About the question of attending I-Day... much has been said about parents here. What about siblings? Do a lot of "families" go thru I-day? My son got the MOC call on Friday, and we are already making plans... he has one sister, and they are very close. Would her attending I-day be viewed as O.K? or do most attendees just include parents? Thanks for any replies!!!

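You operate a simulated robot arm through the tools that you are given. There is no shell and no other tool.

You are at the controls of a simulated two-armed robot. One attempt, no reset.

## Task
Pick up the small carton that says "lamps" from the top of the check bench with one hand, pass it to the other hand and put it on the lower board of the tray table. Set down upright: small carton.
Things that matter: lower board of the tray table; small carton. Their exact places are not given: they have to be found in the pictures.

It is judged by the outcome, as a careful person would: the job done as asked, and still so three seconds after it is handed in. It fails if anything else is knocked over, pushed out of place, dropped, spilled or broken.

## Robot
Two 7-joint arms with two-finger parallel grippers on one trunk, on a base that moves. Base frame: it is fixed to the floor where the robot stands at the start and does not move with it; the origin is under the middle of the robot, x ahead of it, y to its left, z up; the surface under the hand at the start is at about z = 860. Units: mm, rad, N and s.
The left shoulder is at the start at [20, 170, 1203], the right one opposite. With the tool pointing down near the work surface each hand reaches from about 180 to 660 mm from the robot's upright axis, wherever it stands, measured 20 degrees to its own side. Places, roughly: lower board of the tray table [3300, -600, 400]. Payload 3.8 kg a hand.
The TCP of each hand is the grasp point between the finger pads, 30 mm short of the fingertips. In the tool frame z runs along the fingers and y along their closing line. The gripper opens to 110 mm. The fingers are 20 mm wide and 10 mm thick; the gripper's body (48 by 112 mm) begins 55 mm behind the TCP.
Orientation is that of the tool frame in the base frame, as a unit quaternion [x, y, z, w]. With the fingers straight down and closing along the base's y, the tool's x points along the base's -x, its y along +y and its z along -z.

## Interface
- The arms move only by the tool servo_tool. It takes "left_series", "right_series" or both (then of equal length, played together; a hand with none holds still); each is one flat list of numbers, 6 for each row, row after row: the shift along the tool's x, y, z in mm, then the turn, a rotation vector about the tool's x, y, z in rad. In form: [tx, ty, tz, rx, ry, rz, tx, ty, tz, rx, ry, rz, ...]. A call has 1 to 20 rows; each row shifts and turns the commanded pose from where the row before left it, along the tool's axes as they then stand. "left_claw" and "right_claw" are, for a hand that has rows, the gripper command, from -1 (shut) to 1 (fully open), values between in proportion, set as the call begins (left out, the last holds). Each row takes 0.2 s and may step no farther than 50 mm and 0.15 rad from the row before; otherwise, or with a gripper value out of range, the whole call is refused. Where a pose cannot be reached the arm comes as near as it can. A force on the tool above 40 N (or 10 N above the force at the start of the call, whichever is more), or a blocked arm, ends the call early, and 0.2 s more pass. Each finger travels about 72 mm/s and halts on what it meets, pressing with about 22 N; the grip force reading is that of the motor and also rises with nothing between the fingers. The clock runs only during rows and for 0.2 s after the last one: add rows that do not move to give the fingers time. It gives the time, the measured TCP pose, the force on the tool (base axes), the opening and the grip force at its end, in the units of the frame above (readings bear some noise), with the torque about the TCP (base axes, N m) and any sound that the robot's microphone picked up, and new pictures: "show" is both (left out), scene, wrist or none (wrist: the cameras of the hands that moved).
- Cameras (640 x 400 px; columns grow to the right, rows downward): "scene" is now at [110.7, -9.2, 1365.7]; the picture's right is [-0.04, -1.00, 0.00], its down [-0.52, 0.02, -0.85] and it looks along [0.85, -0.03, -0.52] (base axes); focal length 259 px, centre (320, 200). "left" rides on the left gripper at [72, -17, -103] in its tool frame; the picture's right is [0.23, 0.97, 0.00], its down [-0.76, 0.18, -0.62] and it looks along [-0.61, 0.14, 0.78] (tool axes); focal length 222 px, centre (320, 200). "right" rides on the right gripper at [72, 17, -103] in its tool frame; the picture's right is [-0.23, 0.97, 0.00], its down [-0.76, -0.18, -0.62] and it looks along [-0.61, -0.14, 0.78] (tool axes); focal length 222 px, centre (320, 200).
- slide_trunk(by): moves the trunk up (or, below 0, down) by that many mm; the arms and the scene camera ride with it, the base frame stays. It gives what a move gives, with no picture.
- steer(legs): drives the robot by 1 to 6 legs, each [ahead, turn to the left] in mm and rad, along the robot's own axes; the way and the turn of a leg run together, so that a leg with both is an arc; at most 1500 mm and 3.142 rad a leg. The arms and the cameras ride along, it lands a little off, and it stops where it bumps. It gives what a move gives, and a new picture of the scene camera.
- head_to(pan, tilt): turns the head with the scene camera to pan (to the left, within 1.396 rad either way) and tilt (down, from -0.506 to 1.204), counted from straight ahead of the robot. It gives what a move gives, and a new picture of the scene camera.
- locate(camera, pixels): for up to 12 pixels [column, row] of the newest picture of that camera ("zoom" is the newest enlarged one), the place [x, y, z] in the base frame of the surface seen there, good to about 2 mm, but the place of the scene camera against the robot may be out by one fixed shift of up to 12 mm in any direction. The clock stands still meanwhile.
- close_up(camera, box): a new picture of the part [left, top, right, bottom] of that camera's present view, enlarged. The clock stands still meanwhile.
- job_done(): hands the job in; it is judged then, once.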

As I mentioned in my post, our family is very close. We all game down together. Me, my wife, and my daughter saw our son off. FWIW: There are quite a lot of siblings who come to "I-Day" to see their brother/sister off. Also; FWIW: I sort of remember while standing in line, waiting for my son to get to the beginning of in-processing, that probably at least half of the new basic trainees had family members there. Various amounts and combinations of mom, dad, brother, sister, etc... Many of the families actually turned it into a pseudo vacation. Some went on vacation with their basic trainee and family prior to "I-day" and then dropped him/her at the academy at the end of the vacation. Some did the reverse and dropped the son/daughter off for BCT and then took the rest of the family on a local vacation in the colorado area. Some dropped off; spent an extra day to see the oath being taken and then headed back home. Any combination you can imagine, and with who attended, has been done in the past. You will never be the first person to do whatever it is you could consider.
 
this sums up how I was feeling when we reached the south entrance:
"oh crap, oh crap, what have i done, what have i done?"
 
As for siblings at Academy events -- our son is 4 years younger than our (now) Sophomore cadet daughter; he had just finished 8th grade when she reported for Inprocessing. We live in Colorado -- so he has been fortunate to visit the Academy a number of times. He has attended every family allowed event from Inprocessing on -- he will always remember her "walking up the steps" and boarding "the bus" on Inprocessing. Last year for Parents' Weekend, he was able to spend time in her dorm, meet her room mate and friends and attend all of her classes -- it was a great day for both of them. Attendance by siblings will depend on your family (including travel costs, etc.), the relationship between the siblings and the age of the sibling. But for our son and our daughter, these have been important family events and she has wanted us all present. DD will be working as cadre for the first portion of BCT this year -- we will all plan to attend on A-Day and for Parents' Weekend -- nice touches of continuity as she moves through the Academy.